Inwestorzy łapią oddech po wczorajszej fali wyprzedaży, która przetoczyła się przez parkiety na świecie. Warszawskie indeksy zatrzymały się w miejscu. Nieco lepiej radzą sobie europejskie parkiety - główne wskaźniki rosną dziś o ok. 0,5 proc.

Indeks największych spółek na GPW WIG20 rozpoczął sesję na poziomie 2874,33 pkt, jedynie 0,06 proc. powyżej wczorajszego zamknięcia. WIG podniósł się o 0,06 proc. i wyniósł 49365,73 pkt.

Brytyjski indeks FTSE 100 po otwarciu notowań wzrósł o 0,63 proc. i wyniósł 5 906,97 pkt. Niemiecki DAX zyskał 0,41 proc. i wyniósł 7 055,50 pkt, a francuski CAC 40 podniósł się o 0,45 proc. do 3 898,61 pkt. Indeks węgierskiej giełdy BUX po otwarciu sesji wzrósł o 0,86 proc. i wyniósł 23 485,38 pkt.

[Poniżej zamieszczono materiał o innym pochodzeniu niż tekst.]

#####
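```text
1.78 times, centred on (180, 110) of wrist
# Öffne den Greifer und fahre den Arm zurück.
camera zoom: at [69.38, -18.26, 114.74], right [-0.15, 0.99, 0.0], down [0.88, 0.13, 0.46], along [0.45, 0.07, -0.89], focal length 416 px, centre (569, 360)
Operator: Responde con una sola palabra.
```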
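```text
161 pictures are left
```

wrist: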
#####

Zdaniem Marcina Kiepasa, analityka X-Trade Brokers, wtorek może przynieść niewielkie odreagowanie poniedziałkowej przeceny, po tym jak wczoraj na zamknięciu amerykańskim indeksom udało się odrobić blisko połowę początkowych strat.

Reklama

"Takie odreagowanie będzie możliwe jednak tylko wówczas, gdy nie pojawią się nowe negatywne doniesienia z Grecji oraz gdy licznie publikowane dziś dane makroekonomiczne i wyniki spółek z Wall Street nie popsują nastrojów" - twierdzi Kiepas.

Spokój na rynkach zmąciły wczoraj spekulacje na temat restrukturyzacji greckiego długu. Przecenę na rynkach spotęgowała decyzja agencji S&P o obniżeniu perspektywy długoterminowego ratingu USA. "Wprawdzie jest mało prawdopodobne, żeby w najbliższych kwartałach doszło do takiego cięcia, ale już obniżenie jego perspektywy przez kolejną agencję jest realne. To zaś może wywołać obawy o podobne decyzje dotyczące państw europejskich, zwiększając tym samym awersję do ryzyka na rynkach globalnych" - mówi Kiepas.

Warszawski WIG20 spadł wczoraj do najniższych poziomów od dwóch tygodni, mimo to, powinien bez problemu obronić barierę 2 800 pkt. "Zarówno u nas, jak i na pozostałych parkietach można liczyć na kapitał napływający z rynków obligacji na rynki akcji. Oczywiście w dłuższym terminie wzrost kosztów długu rodzić może przykre następstwa dla gospodarek, ale w krótszym może pomagać akcjom" - ocenia Emil Szweda, analityk Noble Securities.